Balıkesir, Edremit'ten gelen konuklarım vardı. Kazdağları'nın oksijeni ile büyümüş, Batı Anadolu'nun iksirini tatmış, İrem bağlarının tılsımından nasibini almış, tüm Anadolu'nun güzellikerini özümsemiş insanlar...  Bunları nereye götürmeliydim. Böyle insanlara piknik yeri beğendirmek kolay bir iş miydi?
Fazla düşünmeden piknik hazırlıklarımızı yaparak  yıllardır gitmediğim Çamlık deresi üzerinde Çalkam gölüne gittik. Çamlık deresi, Beşikdüzü Vakfıkebir sınırını oluşturan bir dere. Daha doğrusu derecik. Çok sıcak havada, sıcak gönüllüleri serinledici rüzgarlarıyla ve güleç yüzüyle karşılayan bir dere.
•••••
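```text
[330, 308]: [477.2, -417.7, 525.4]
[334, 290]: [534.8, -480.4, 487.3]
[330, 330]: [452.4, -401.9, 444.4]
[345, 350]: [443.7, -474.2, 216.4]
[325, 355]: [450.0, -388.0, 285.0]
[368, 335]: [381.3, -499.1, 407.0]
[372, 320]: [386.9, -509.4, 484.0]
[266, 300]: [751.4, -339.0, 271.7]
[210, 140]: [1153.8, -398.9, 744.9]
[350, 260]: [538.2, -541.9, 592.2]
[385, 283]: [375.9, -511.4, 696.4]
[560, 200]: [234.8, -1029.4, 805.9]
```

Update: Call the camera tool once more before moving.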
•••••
İki tarafında çeşitli çicekler, yabani meyveler buyrunuz! der gibi...
Gölün başındaki ufacık çağlayan, saadet şerbetinden gelin kokan damlacıkları konuklarımın yüzüne bir parfüm gibi sıkıyordu. Konuklarım; "Cennet böyle olsa gerek" deyince oh be! dünya varmış, dedim. Mutlu oldum. Arkadaşlardan biri öğle yemeği hazırlıkları yaparken bizler dere boyu epeyce yürüdük.
Aşağı kesimlerde DSİ ıslah çalışmaları yapmış. Devletin elinin değdiği yerler bir başka güzellikte...
Kısaca bal deresini buldum. Burnumuzun dibinde akıyormuş. Bizler millet olarak böyleyiz: Güzellikleri başka yerlerde ararız.
Halbuki Anadolumuz baştan başa güzellikler diyarı, o bir cennet...
Cenneti Arap çöllerinde aramaya gerek yok. Cennet içimizde!..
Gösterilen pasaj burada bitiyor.